_DOCUMENT SECTION_
* START *

Most file systems are built as loadable kernel modules. Understanding how they're loaded on demand is important for system administration and debugging.
Module Aliases:
Kernel modules declare aliases that map request names to actual module names. For file systems:
# In /lib/modules/$(uname -r)/modules.alias
alias fs-ext4 ext4
alias fs-ext3 ext4 # ext4 also handles ext3
alias fs-ext2 ext4 # ext4 also handles ext2
alias fs-xfs xfs
alias fs-btrfs btrfs
alias fs-nfs nfs
alias fs-nfs4 nfsv4
alias fs-cifs cifs
alias fs-vfat fat
alias fs-msdos fat
These aliases are generated from MODULE_ALIAS() declarations in the source:
/* In fs/ext4/super.c */
MODULE_ALIAS_FS("ext4");
MODULE_ALIAS_FS("ext3");
MODULE_ALIAS_FS("ext2");
/* Expands to: */
/* MODULE_ALIAS("fs-ext4"); */
/* MODULE_ALIAS("fs-ext3"); */
/* MODULE_ALIAS("fs-ext2"); */
The Loading Sequence:
Practical Commands:
# Load a file system module explicitly
$ sudo modprobe ext4
# Check if module is loaded
$ lsmod | grep ext4
ext4 786432 1
jbd2 131072 1 ext4
mbcache 16384 1 ext4
# View module information
$ modinfo ext4
filename: /lib/modules/6.5.0/kernel/fs/ext4/ext4.ko
license: GPL
description: Fourth Extended Filesystem
author: ... Mingming Cao, ...

* END *

_RAW DATA_

* START *

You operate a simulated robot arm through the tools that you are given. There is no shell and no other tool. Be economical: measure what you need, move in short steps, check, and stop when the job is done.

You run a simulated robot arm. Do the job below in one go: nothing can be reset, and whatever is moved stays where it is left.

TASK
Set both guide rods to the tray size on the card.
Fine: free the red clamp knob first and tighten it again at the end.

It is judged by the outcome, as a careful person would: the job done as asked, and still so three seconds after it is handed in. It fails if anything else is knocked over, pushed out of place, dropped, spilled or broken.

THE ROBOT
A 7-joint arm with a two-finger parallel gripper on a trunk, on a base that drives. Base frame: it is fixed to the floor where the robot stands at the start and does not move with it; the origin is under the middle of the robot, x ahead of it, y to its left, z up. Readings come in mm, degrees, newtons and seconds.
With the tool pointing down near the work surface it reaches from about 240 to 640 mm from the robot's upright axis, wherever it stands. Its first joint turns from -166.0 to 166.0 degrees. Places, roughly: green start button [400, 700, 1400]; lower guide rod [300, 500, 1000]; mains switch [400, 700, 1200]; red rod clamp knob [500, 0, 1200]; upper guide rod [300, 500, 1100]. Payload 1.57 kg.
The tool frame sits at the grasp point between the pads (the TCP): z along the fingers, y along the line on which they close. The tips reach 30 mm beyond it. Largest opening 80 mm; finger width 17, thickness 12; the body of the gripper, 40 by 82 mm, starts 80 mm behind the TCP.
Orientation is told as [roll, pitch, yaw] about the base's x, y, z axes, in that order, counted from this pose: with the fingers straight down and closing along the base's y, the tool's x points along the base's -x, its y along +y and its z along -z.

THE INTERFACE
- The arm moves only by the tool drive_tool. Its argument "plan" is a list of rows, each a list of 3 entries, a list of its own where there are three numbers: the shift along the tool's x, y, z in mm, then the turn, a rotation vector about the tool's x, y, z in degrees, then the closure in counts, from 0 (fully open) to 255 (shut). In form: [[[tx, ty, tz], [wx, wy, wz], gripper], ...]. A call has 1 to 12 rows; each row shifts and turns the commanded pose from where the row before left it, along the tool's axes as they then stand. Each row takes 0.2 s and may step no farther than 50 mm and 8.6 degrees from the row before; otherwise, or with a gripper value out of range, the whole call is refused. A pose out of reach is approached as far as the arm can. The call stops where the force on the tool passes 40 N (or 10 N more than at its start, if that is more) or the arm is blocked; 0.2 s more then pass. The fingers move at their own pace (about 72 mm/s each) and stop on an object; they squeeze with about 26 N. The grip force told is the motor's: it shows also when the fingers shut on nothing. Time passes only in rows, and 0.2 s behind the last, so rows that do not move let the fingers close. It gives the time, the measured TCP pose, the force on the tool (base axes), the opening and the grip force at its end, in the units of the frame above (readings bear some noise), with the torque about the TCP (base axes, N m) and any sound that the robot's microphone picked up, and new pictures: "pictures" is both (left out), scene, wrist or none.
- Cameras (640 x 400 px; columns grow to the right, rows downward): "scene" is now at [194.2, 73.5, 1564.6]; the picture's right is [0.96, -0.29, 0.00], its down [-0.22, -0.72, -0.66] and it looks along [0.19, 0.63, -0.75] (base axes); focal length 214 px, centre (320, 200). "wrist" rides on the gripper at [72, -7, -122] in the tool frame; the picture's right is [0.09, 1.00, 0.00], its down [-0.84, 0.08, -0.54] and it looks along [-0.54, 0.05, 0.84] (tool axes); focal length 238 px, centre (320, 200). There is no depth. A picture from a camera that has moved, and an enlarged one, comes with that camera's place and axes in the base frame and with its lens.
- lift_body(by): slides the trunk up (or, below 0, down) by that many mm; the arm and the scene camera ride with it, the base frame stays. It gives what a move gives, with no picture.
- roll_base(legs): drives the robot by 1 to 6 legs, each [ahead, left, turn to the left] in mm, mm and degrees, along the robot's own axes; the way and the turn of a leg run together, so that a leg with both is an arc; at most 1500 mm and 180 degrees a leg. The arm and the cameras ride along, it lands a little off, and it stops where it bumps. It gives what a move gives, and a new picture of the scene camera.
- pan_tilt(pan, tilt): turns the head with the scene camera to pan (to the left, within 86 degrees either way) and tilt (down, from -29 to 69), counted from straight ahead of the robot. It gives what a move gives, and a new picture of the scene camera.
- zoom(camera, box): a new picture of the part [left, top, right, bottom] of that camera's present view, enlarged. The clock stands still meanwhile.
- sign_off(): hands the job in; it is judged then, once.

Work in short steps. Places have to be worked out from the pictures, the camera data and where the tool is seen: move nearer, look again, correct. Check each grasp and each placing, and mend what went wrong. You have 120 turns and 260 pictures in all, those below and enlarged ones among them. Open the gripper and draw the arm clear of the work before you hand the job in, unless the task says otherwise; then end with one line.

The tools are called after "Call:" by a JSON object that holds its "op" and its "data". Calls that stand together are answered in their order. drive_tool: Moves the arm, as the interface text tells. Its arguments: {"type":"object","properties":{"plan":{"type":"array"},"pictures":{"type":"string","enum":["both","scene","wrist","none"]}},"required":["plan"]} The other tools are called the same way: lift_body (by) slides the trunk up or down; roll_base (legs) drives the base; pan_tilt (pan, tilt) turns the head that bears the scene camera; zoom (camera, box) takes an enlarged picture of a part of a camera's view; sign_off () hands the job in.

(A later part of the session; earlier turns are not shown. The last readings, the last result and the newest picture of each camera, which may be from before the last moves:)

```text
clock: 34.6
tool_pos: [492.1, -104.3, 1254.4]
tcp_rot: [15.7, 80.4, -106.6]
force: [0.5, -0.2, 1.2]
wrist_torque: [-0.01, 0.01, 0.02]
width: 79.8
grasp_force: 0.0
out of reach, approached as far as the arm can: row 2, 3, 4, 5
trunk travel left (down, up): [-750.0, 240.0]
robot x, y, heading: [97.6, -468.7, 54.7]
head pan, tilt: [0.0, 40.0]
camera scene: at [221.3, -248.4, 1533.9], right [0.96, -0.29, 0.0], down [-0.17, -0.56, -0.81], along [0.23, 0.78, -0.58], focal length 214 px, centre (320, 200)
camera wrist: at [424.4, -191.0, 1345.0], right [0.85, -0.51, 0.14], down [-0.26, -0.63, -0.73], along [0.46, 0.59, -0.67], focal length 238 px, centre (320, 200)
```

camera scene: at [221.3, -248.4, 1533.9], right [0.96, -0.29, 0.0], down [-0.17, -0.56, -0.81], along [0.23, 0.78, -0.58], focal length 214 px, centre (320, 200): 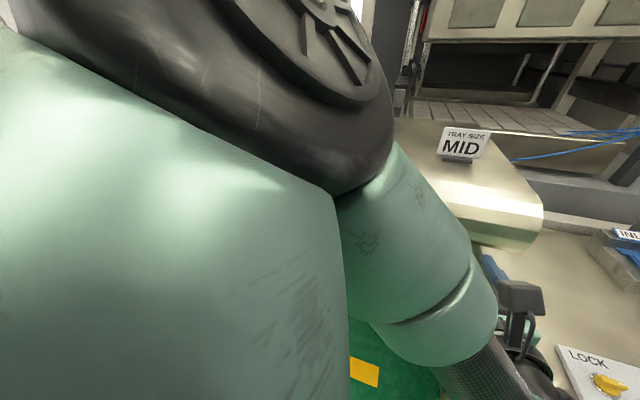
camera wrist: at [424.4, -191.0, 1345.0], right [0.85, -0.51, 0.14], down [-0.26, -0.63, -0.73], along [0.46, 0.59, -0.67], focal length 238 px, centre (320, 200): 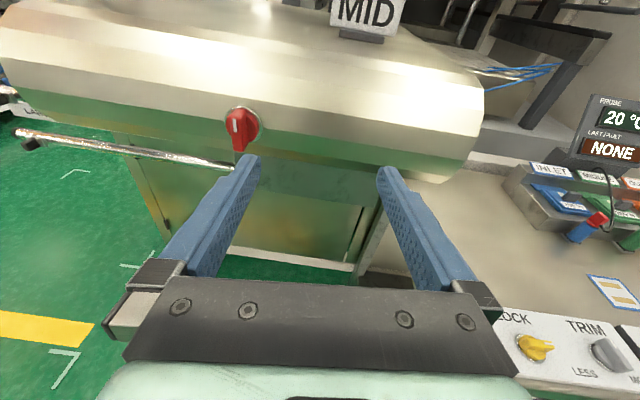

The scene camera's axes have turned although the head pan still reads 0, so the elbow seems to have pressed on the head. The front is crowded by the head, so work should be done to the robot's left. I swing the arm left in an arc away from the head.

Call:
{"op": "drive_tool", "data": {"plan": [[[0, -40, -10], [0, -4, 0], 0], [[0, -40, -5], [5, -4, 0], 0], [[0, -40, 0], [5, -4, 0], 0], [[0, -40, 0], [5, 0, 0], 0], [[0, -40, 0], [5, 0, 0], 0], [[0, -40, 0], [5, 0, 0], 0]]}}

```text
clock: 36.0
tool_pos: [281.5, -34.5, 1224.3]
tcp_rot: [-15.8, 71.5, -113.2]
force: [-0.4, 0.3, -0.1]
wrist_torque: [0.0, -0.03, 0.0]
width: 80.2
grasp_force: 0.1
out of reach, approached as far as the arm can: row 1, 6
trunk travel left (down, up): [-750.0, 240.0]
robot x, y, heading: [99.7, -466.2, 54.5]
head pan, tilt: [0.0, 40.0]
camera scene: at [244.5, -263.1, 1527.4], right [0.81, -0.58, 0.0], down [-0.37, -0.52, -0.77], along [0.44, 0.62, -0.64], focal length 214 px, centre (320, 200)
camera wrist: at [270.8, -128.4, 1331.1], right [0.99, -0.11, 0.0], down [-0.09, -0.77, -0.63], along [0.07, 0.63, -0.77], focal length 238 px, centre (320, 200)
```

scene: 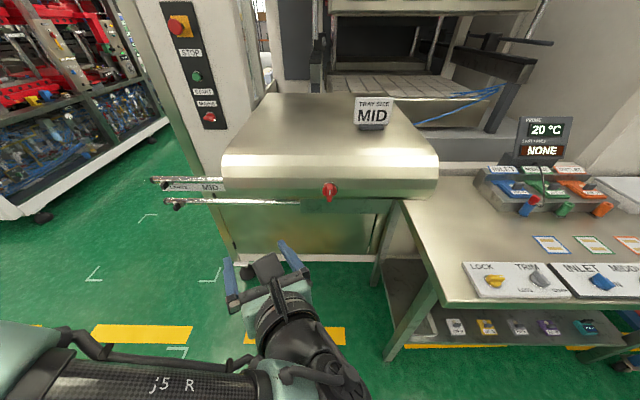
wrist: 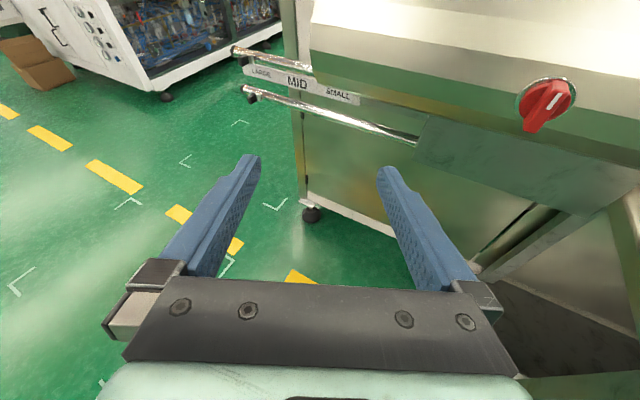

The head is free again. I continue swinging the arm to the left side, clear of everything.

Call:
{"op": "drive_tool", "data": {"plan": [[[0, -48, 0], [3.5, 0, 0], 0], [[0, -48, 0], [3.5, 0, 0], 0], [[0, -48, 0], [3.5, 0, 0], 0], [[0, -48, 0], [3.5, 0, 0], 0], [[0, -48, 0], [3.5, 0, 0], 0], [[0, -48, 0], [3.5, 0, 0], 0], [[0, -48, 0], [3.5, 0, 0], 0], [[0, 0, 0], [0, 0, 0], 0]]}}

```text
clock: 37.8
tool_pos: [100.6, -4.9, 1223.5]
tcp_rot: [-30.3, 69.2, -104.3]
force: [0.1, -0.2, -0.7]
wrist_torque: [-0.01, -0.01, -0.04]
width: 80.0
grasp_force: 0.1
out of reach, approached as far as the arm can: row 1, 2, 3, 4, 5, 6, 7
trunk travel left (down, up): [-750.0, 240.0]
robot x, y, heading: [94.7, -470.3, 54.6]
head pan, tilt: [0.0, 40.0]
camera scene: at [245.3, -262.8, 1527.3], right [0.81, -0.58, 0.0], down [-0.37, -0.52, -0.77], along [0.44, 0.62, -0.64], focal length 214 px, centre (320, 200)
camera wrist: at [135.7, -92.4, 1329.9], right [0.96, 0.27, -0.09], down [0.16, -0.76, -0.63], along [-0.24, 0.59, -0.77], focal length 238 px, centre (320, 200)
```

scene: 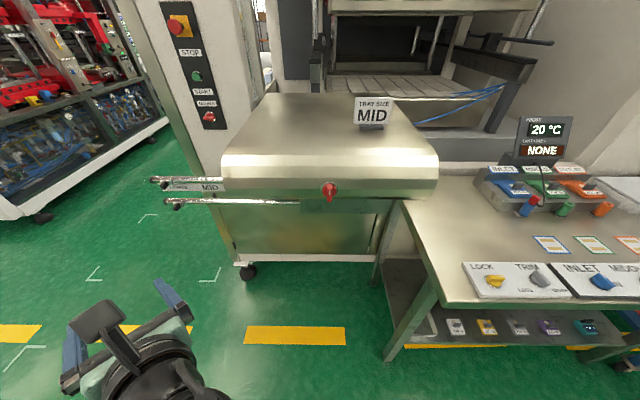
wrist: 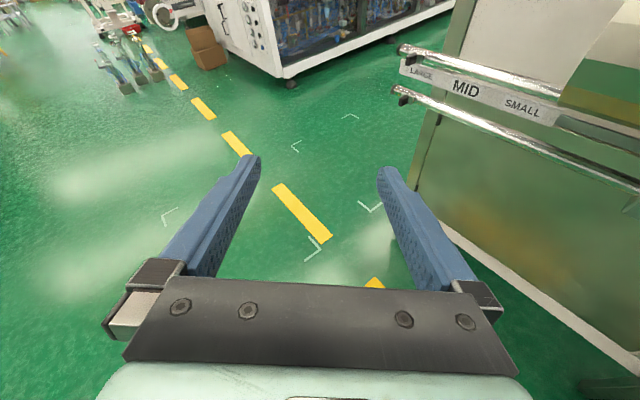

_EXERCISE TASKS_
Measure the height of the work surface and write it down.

* END *

_EXERCISE TASKS_
(1) In the document section, find "Most file systems" and reproduce everything up to and including "administration and debugging.".
(2) I need the document section continued from the place where it stops.

_ANSWERS TO THE EXERCISES_
(1)
Most file systems are built as loadable kernel modules. Understanding how they're loaded on demand is important for system administration and debugging.

(2)
alias: fs-ext4
alias: fs-ext3
alias: fs-ext2
depends: mbcache,jbd2
...
# Force unload (dangerous if in use!)
$ sudo modprobe -r ext4
modprobe: FATAL: Module ext4 is in use.
A file system module cannot be unloaded while any instance is mounted. The module reference count prevents rmmod from succeeding. You must unmount ALL instances of that file system type before the module can be removed.
Let's look at a complete, minimal file system registration to tie everything together. This example shows what a simple in-memory file system needs to integrate with VFS.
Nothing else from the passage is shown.